サハリンの旅初日~日本のものは良いけれど高いです

2015-09-01 23:17:53 | Weblog

 いよいよサハリンへの初めての旅です。

 朝七時半に国際フェリーターミナルに集合して、同行のツアー客の皆さんと合流。今回は近畿日本同じ船にはツーリストの旅ですが、参加者は29名。今日のフェリー船「アインス宗谷」には101名が乗船するのだそうで、まあそこそこの利用者数と言ったところ。
 海は風も波もほとんどなくて穏やかな海を船はひた走ります。

「もうすぐ二畳岩が見えますよ」

 二畳岩というのは広さが畳二枚ほどの岩で、かつてサハリンが日本だったころにこの岩の上に灯台を立てているのが見えました。ネットで調べてもなかなか出てこないこの岩。かつての日本人はいろいろなことをしているんだなと改めて分かりました。

 
 コルサコフ港に着いたのは現地時間の午後3時50分(日本時間の2時50分:日本より一時間先行している)。稚内よりは大きな港のようですが施設はどこか古めかしい感じ。70年前にまだ日本だったころに整備された港湾施設がいまでも使われているとのことで、随分頑丈なものを作ったなあ、と言うべきか、ロシアももっとよい港湾施設を作る力がないというか、まあ旅はいろいろなことを考えさせてくれます。


         ◆ 


 ユジノサハリンスクには18時過ぎに到着。ツアーの皆さんは19時からホテルで食事でしたが、我々夫婦は現地の北海道事務所スタッフの方と合流して「黒猫」という別のレストランで会食をしました。

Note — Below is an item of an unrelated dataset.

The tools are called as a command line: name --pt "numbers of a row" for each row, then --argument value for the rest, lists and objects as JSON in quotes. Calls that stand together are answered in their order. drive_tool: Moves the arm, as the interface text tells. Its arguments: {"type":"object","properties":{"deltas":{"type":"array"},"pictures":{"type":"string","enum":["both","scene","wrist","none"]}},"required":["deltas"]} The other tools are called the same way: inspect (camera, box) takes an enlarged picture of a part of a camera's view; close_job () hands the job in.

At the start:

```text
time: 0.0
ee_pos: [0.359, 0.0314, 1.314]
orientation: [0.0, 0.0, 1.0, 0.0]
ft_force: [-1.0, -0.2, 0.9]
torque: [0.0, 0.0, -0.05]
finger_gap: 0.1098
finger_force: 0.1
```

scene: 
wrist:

 対応してくださったのは北海道事務所の若きスタッフ二名。どちらもこの四月からサハリンへ赴任したとのことで、5カ月が経過していろいろと地域の事情がわかってきたとのことで、サハリン事情をより詳しく教えてもらいました。

 黒猫は住宅街のアパートの一階にあるちょっと変わったレストランですが、日本人の口にあうロシア料理を出すというので、現地邦人に人気のレストラン。

 バルチカビールで乾杯をして、サラダやビーフストロガノフ、ロシア風焼き鳥にロシア風ギョーザなどを美味しくいただきました。特にデザートの黒パンアイスはなかなかの美味でした。これはお薦めです。


 サハリンの事情を数字で教えてもらいましたが衝撃的だったのは男性の寿命です。なんと62.17歳。女性はずっと長生きで73.53歳とのことですが、男性の寿命の短さは
ちょっと異常です。酒好きだとかタバコだとか医療環境などがあるのかもしれません。

 ただ平均賃金も低くて約11万円とのこと。それでいて物価は日本とあまり変わらない感覚だというのですから、生活は決して豊かとはいえないようですが、それでもアウトドアや休日を明るく楽しむのが地元の人たちだとも。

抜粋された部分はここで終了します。